Exercise goal>
Count how many lines of the data include "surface". The answer is that number and nothing else.
Begin
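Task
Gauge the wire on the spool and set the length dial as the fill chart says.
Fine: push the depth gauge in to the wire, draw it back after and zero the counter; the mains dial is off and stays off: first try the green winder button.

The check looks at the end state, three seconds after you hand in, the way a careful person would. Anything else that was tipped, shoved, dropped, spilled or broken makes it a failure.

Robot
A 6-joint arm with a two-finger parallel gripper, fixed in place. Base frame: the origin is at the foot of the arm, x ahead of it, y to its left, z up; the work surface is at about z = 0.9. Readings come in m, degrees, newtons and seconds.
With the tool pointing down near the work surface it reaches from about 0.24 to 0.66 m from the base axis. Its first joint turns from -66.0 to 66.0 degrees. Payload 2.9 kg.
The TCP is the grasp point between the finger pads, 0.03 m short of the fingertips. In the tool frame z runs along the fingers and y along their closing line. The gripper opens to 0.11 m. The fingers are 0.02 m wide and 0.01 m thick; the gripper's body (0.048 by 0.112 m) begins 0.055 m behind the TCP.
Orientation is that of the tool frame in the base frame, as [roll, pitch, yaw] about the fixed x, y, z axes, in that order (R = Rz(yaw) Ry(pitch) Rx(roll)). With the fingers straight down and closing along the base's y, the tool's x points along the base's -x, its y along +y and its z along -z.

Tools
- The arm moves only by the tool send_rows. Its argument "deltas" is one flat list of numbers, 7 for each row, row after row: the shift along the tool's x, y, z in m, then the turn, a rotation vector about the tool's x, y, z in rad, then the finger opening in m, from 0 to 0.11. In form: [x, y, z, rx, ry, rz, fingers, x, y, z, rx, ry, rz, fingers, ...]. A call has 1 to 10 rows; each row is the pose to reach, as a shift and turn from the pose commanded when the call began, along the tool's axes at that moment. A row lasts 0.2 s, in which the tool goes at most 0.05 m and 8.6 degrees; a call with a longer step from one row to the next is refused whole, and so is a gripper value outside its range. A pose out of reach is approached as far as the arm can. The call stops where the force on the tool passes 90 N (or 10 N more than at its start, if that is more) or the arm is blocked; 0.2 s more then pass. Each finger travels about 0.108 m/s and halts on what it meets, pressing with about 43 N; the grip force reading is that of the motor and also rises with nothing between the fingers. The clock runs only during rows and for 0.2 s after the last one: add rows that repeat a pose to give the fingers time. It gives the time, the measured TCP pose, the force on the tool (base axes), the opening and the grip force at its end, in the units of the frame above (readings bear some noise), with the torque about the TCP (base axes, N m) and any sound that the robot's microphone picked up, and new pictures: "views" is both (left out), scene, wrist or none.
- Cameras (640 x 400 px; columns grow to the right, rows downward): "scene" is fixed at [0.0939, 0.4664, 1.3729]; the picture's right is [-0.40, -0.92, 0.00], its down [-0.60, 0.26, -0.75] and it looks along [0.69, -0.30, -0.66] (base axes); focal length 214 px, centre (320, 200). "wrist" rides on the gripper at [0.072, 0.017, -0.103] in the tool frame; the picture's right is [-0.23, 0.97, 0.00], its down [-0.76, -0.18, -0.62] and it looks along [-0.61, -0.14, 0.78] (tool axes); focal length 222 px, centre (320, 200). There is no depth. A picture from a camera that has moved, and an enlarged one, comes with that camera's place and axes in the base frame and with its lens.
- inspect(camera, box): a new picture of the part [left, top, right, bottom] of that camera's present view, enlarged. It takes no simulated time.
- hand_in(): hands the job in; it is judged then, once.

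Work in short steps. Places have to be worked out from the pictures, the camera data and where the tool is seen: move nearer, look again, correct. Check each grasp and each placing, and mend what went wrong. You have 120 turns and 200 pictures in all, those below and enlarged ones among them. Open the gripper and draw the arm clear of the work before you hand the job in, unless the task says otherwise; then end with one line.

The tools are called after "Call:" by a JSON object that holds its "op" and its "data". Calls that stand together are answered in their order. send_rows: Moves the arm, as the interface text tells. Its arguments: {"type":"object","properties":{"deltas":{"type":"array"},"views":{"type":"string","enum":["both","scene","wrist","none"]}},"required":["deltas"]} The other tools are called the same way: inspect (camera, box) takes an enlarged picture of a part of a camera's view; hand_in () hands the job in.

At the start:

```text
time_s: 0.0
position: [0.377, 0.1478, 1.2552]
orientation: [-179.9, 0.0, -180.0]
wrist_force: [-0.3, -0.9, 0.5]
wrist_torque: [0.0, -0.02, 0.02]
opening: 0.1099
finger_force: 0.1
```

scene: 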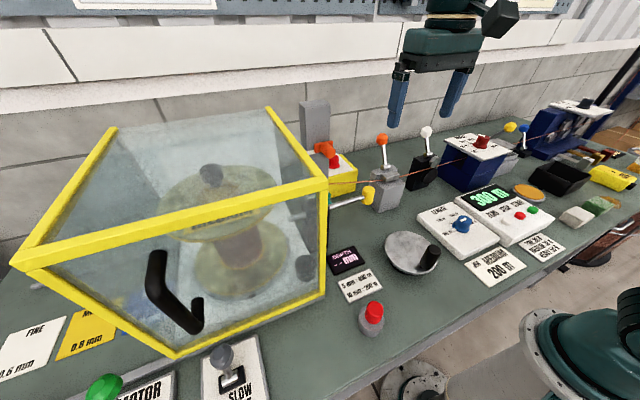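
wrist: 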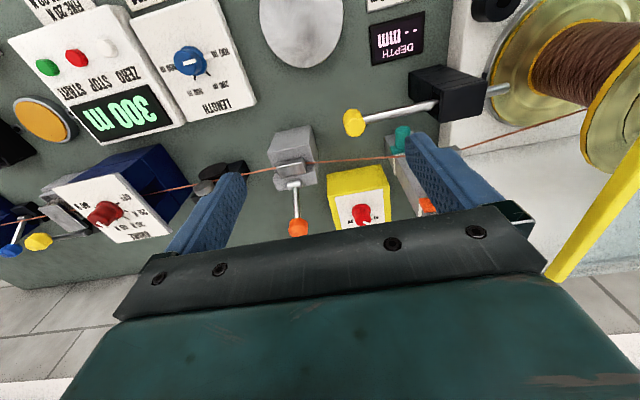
End
Final result>
2